* _REQUIRED WORK_:
Review the material and extract every line in which the word "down" occurs.

* _DATASET SECTION_:
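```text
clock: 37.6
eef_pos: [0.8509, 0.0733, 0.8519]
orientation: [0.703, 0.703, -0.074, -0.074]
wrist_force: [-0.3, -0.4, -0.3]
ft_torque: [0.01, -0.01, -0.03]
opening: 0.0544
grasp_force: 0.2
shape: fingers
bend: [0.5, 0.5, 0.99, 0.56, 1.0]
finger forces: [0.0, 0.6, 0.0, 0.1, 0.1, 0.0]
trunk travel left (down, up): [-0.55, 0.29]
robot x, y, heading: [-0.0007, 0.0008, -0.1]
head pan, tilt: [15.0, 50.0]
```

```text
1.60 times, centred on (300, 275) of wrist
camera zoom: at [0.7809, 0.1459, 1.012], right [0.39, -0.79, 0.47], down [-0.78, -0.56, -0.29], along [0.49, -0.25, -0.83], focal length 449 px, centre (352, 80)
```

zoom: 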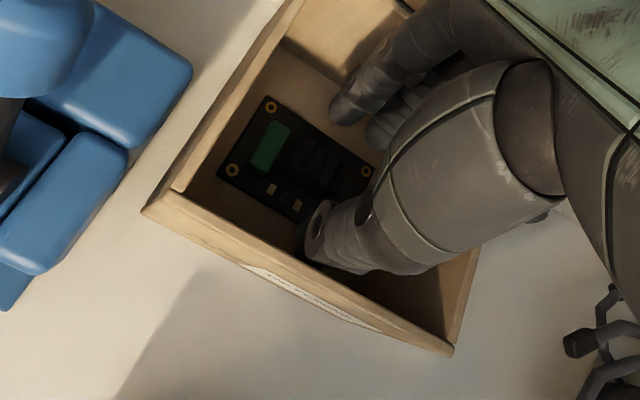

* _RESULT_:
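trunk travel left (down, up): [-0.55, 0.29]
camera zoom: at [0.7809, 0.1459, 1.012], right [0.39, -0.79, 0.47], down [-0.78, -0.56, -0.29], along [0.49, -0.25, -0.83], focal length 449 px, centre (352, 80)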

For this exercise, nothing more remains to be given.